### DATA EXTRACT

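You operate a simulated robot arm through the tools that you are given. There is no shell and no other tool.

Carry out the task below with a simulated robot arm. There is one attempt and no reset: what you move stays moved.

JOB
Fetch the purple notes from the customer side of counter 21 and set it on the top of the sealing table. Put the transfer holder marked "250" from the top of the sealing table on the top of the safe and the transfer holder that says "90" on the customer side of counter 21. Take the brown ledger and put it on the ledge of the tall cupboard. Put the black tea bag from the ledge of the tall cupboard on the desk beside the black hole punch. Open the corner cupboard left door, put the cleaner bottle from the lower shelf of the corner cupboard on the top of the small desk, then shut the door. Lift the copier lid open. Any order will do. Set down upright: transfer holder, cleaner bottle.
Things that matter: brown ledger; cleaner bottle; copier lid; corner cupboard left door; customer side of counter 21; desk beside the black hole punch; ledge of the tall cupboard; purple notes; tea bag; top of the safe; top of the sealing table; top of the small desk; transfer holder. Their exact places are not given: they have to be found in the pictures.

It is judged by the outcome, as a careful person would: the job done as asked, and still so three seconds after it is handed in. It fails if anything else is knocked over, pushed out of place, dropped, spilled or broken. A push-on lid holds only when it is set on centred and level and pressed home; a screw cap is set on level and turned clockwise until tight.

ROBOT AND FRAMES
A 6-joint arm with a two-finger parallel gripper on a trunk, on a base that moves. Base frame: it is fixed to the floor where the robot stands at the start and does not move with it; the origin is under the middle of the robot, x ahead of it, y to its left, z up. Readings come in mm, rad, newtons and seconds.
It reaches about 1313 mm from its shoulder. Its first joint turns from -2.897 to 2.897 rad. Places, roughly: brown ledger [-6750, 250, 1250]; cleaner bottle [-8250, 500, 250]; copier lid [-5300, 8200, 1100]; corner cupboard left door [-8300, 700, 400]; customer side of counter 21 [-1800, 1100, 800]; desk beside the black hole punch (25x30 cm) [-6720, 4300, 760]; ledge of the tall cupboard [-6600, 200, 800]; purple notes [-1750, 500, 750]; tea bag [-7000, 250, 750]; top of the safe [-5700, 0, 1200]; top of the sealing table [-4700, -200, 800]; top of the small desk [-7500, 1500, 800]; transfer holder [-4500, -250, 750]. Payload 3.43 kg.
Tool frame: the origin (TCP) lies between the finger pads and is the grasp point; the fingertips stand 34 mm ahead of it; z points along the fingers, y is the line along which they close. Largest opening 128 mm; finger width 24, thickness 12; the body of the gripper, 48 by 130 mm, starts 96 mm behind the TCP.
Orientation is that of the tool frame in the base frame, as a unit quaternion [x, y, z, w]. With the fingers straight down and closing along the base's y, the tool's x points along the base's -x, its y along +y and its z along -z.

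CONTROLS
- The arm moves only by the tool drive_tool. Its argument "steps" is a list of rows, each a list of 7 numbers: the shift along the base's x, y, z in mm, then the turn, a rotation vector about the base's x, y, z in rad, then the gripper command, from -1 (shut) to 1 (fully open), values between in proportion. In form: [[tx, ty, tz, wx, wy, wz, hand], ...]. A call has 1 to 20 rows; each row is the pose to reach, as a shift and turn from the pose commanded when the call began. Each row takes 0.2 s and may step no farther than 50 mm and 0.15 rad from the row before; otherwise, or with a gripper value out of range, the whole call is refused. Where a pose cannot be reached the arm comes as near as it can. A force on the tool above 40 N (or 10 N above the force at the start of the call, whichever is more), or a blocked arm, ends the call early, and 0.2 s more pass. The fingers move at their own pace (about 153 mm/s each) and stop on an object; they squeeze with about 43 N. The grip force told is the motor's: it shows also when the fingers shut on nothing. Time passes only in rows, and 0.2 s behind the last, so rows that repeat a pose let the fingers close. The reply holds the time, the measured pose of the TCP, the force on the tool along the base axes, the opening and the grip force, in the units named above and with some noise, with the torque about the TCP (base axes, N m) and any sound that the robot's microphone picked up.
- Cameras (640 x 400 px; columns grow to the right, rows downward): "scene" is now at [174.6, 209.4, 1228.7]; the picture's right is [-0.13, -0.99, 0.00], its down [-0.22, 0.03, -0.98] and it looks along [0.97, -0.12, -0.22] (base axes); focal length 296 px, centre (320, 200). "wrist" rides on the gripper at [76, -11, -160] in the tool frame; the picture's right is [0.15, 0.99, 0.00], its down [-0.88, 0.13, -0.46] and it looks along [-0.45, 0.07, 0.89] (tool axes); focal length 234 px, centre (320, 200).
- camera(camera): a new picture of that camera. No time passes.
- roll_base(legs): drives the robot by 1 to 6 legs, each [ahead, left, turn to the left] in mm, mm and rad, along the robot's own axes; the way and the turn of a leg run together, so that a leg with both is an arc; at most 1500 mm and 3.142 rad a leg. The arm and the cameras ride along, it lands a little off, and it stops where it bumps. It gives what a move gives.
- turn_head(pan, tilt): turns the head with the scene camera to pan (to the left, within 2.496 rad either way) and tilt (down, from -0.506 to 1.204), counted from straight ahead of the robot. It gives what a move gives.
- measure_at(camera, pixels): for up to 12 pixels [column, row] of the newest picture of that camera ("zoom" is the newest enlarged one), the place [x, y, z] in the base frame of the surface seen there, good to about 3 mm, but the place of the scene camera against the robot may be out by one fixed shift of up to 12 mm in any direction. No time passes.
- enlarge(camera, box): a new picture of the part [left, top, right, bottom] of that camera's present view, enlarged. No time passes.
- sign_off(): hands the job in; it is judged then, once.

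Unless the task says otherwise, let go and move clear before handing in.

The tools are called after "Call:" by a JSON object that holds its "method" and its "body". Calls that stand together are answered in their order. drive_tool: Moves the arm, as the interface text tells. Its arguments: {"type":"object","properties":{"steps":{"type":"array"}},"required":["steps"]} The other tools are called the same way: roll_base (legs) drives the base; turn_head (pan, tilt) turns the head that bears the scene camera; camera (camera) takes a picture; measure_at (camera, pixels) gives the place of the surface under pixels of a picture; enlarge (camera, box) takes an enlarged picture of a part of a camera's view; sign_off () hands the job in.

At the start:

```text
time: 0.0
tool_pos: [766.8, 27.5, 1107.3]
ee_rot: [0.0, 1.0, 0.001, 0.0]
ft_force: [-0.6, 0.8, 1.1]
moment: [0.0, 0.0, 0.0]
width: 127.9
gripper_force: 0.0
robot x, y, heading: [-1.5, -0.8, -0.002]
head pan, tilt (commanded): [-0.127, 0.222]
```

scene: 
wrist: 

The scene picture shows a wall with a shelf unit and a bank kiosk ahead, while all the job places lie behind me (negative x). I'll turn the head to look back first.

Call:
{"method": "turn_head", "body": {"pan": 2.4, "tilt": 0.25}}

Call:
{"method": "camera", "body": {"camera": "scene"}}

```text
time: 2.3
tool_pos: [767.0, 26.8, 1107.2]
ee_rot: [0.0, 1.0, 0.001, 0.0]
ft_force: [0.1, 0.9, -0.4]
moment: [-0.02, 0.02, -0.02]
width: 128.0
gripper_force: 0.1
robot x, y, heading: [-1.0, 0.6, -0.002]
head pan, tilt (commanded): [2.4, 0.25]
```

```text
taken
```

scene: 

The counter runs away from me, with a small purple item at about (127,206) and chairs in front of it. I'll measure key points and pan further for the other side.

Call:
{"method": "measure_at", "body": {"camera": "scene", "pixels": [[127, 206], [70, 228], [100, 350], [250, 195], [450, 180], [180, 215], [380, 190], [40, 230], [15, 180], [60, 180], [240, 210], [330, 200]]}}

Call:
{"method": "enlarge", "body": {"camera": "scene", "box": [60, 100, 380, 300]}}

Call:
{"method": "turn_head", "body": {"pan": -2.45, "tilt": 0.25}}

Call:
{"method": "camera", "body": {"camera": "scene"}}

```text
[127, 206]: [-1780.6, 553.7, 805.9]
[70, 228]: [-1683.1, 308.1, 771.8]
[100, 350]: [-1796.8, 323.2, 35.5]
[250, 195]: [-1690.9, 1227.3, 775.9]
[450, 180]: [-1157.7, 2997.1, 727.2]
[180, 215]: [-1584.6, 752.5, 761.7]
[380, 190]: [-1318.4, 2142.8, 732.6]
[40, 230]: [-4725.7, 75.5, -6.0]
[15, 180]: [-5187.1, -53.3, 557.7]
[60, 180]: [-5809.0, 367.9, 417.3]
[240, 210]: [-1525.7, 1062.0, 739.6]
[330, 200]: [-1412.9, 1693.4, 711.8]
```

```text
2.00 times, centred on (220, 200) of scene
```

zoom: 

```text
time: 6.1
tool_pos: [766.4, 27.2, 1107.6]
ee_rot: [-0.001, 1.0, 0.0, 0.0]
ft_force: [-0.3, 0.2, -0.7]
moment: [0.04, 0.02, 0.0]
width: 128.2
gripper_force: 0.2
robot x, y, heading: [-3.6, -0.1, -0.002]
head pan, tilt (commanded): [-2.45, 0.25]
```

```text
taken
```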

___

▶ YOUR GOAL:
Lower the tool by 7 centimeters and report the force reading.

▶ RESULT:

######
### SELECTED EXCERPT

An Examination of Bitcoin's Structural Shortcomings as Money: A Synthesis of Economic and Technical Critiques
Hamoon Soleimani

TL;DR
This paper critically evaluates Bitcoin's potential as money, combining economic theory and technical analysis to argue that it functions more as a speculative asset than a stable monetary standard.
Contribution
It synthesizes economic critiques from Post-Keynesian and Austrian perspectives with technical analysis to assess Bitcoin's suitability as money.
Findings
Bitcoin lacks the properties of a stable monetary asset.
It does not meet the criteria of the Regression Theorem.
Bitcoin's volatility and structural issues hinder its use as money.

######

▶ YOUR GOAL:
Please copy out the portion of the selected excerpt from "Contribution" to "stable monetary asset." without changes.

▶ RESULT:
Contribution
It synthesizes economic critiques from Post-Keynesian and Austrian perspectives with technical analysis to assess Bitcoin's suitability as money.
Findings
Bitcoin lacks the properties of a stable monetary asset.